But here’s the problem: in a neoliberal world, even the basic welfare state can look revolutionary. Most projections for the survival of free-market capitalism involve the creation of greater inequality, a smaller state sector and a lower-paid workforce.
It is, then, most likely not over some prolonged debt restructure process that a populist left government in Greece or Spain might clash with the Euro authorities and the local elites; rather, on “Scandinavian” issues like police demilitarisation, abortion, the re-regulation of the labour market or an attempt to provide basic humanitarian solutions for illegal migrants clamouring at the borders of both countries.
And I think Anthony Painter was suggesting this morning on Twitter that – as history has proven time and time again – mainstream left parties which become mainstream left governments have always had a tough time of it with respect to other, longer-term, power bases in society: especially the financial ones; in particular, the all too casually transnational ones.
And in general, when trying to faithfully enact their pre-election promises.
But my feeling would be that this was more a question of perception than reality.
As I replied:
What I really mean by the above is that if, for example, we take the case of the Tories over the past four or five years, while their rhetoric has given us the impression that they have everyone in the stratospheres of power who count always onside, in truth they have been equally incapable – objectively incapable – of dealing well with the difficulties their austerity has provoked.

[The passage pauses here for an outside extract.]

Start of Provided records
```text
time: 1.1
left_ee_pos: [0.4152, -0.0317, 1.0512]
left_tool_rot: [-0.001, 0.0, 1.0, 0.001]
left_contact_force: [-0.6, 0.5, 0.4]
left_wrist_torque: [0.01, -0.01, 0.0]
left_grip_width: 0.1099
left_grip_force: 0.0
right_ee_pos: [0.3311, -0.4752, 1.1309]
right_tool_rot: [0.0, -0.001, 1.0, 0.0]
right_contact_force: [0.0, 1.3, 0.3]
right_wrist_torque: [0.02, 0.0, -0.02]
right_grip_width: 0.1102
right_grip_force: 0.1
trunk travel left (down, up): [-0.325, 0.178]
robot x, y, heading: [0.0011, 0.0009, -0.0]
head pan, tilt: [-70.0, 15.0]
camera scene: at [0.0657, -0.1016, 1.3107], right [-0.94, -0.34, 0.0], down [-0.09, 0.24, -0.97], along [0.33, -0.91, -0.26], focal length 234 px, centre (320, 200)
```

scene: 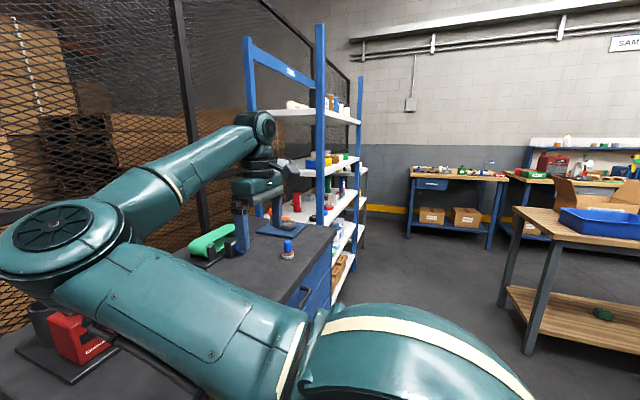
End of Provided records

It’s a necessary question Painter poses: can the left of populist rhetoric ever become the left of populist policies? But, on the other hand, the competence question, which so often undermines any tactical impulse to cuddly-ness in politics, exists these days just as much on the right.
The “stronger economy” they propose is a sham: it benefits very few. The increase in jobs clearly benefits the employers, especially when zero-hours contracts become an increasing norm. And for most of us, the halving or not of the deficit reverts to being a very technical question only policy wonks have the money and inclination to have the time to worry about.
Perhaps I should rephrase the question, then: can any political party which uses populist rhetoric ever turn it into populist policy?
Talk about the end of history: it looks far more, now, like the end of politics. Or government, at least.